Season three is the darkest, as the season’s centerpiece, King Lear, features a lead actor (William Hutt) who is dying not just on stage, but in reality. Sarah Polley plays his on-stage Cordelia, while coping with her roommate Megan (Melanie Merkosky) who is part of the season’s musical, “East Hastings” (a send-up of Rent; the title references a neighborhood in Vancouver).
Although Slings & Arrows has particular appeal for theatrical geeks (the type of person who not only understands the Shakespearean reference in the title, but also knows who Richard Burbage was), you don’t have to work in a theatre company, or even be a huge theatre fan, to enjoy it. First of all, the writing (by Coyne, Mark McKinney, and Bob Martin of Drowsy Chaperone fame) and acting is simply brilliant, which is no surprise given that some of the best talent in Canada worked on this show. Second, the character types featured in the plots are common to many non-theatrical situations, including most of the offices I’ve ever worked in. Who doesn’t know a hotshot who thinks it’s always all about him, a bean counter who will do anything to feel important, a consultant blissfully unaware that he or she is talking absolute nonsense, or an on-again, off-again couple who can’t see what is evident to everyone but them, namely that they’re perfect for each other?

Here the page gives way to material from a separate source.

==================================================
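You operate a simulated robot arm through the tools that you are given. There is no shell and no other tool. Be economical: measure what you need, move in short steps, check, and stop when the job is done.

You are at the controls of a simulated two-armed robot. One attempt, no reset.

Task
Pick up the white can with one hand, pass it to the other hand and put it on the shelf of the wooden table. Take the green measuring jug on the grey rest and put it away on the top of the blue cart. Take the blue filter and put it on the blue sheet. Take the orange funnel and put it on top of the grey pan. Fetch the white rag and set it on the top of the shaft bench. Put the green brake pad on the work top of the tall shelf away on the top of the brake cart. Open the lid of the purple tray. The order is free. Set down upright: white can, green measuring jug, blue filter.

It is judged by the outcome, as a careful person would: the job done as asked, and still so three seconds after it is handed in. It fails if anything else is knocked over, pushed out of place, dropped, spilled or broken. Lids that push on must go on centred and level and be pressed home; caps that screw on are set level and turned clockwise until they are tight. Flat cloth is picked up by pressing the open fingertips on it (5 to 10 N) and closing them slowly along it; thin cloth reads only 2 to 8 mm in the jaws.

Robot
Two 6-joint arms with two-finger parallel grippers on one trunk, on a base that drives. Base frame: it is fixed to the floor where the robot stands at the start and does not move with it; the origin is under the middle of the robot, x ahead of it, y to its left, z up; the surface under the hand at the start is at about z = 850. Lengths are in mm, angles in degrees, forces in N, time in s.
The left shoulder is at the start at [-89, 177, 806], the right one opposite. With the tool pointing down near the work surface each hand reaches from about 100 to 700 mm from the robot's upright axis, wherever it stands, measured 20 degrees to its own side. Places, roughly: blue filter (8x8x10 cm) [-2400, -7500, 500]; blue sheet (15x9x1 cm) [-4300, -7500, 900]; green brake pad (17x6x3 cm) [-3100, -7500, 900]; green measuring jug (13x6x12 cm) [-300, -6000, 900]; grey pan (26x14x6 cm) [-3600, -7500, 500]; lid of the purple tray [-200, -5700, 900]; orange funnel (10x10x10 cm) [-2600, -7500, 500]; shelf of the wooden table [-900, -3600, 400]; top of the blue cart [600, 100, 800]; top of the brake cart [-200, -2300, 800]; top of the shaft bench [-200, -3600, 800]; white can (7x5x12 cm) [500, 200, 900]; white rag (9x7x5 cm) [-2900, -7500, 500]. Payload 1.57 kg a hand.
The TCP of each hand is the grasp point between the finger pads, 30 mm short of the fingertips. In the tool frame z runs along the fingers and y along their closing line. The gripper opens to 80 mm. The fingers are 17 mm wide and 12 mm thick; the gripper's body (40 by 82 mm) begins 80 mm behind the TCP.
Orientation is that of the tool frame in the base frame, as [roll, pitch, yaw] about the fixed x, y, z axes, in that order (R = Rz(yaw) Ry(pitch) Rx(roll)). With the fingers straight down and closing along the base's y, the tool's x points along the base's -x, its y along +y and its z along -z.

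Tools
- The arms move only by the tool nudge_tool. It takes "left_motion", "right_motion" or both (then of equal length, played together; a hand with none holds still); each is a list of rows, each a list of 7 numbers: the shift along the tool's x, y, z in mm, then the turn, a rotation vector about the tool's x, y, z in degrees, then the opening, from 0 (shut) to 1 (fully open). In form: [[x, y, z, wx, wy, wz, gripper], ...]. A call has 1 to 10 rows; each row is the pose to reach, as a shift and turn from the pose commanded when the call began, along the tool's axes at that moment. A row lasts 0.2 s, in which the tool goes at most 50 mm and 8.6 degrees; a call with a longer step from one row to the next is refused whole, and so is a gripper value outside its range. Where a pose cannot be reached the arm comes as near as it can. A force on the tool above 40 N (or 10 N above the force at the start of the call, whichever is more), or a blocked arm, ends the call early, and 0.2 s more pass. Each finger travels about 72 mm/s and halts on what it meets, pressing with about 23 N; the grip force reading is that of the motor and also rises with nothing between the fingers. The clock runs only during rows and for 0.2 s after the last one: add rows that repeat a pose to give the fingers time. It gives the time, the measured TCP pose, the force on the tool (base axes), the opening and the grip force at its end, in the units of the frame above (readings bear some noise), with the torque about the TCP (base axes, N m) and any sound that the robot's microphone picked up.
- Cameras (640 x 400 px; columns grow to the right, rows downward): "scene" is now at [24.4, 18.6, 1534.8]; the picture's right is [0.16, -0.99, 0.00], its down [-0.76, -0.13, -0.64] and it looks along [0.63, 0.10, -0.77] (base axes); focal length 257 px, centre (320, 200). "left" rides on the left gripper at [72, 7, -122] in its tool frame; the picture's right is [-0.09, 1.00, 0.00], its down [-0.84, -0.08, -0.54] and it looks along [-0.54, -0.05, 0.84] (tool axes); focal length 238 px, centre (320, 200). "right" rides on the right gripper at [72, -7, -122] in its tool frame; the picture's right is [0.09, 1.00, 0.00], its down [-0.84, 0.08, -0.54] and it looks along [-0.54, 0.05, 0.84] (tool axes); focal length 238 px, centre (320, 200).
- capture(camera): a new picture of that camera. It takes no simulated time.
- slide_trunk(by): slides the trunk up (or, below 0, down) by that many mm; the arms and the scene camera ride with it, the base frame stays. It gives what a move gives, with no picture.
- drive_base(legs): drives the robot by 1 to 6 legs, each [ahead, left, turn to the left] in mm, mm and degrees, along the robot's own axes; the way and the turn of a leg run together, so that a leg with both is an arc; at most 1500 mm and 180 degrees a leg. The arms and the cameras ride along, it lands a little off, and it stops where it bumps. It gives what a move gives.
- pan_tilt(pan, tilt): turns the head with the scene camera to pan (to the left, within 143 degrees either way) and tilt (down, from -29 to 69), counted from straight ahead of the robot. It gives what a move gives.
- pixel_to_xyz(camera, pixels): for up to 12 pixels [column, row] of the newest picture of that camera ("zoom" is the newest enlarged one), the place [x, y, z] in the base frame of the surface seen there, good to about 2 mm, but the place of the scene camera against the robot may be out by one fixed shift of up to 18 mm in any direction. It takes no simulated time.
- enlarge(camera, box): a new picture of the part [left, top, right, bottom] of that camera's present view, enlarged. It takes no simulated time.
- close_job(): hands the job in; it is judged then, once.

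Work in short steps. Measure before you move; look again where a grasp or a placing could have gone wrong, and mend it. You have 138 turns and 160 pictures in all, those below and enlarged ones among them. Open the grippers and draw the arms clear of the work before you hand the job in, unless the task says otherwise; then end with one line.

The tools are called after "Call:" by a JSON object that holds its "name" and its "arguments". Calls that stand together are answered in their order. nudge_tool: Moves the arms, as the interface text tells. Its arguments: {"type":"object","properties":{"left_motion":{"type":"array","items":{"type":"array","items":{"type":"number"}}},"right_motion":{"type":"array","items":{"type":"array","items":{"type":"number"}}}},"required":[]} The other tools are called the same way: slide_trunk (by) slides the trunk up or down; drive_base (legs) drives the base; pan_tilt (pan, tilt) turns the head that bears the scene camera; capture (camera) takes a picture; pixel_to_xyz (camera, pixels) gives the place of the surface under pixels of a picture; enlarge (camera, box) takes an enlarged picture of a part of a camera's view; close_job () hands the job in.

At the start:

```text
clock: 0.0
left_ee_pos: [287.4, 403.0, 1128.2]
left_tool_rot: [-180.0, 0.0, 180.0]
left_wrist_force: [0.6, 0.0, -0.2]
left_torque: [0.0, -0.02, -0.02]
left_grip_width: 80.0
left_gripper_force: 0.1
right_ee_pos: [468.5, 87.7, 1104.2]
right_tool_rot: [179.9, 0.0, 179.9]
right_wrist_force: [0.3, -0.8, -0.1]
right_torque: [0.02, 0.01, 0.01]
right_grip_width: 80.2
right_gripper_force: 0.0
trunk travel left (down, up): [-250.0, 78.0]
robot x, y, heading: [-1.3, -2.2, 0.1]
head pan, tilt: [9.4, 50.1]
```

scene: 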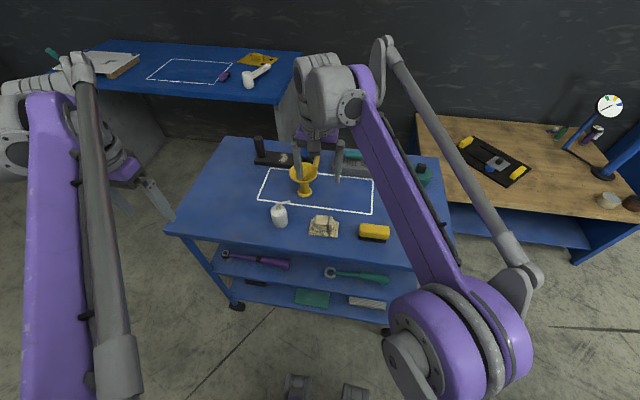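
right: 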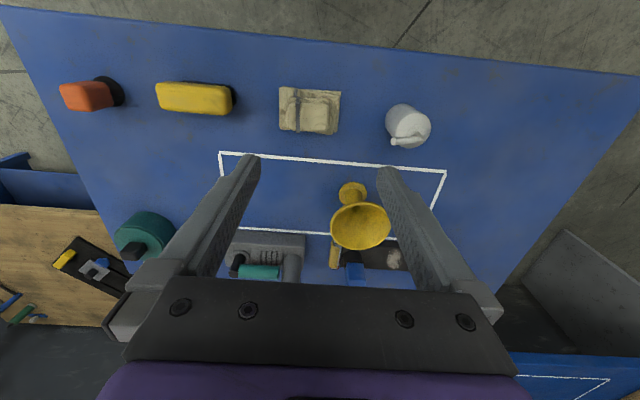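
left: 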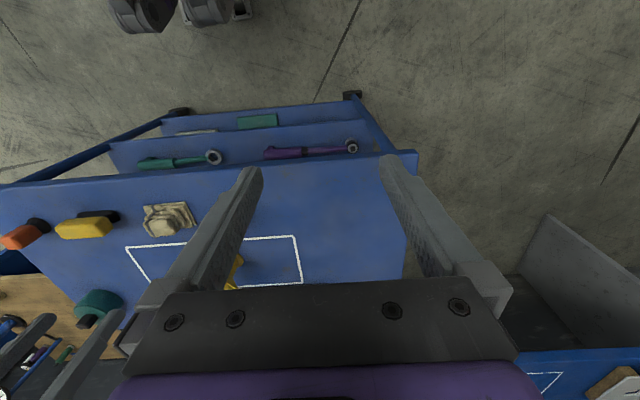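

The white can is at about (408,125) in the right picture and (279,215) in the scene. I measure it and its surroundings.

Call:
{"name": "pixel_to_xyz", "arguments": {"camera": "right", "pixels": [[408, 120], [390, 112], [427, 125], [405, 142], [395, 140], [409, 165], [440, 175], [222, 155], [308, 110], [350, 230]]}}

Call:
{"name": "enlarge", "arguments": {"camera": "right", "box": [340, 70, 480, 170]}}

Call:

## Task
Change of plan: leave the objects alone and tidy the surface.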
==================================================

Slings & Arrows is not quite a perfect series—my main complaint is that Don McKellar’s idiot director character is tiresome for even one episode, yet he keeps coming back—but it’s still head and shoulders above almost anything on television these days. So if you haven’t seen it, Slings & Arrows is definitely worth your while. I can’t say the same about the extras, however, which are a moderately interesting, sometimes repetitious hodge-podge of short interviews, bloopers, extended scenes, and so on, that you might enjoy watching for free on YouTube, but really don’t expect to pay for.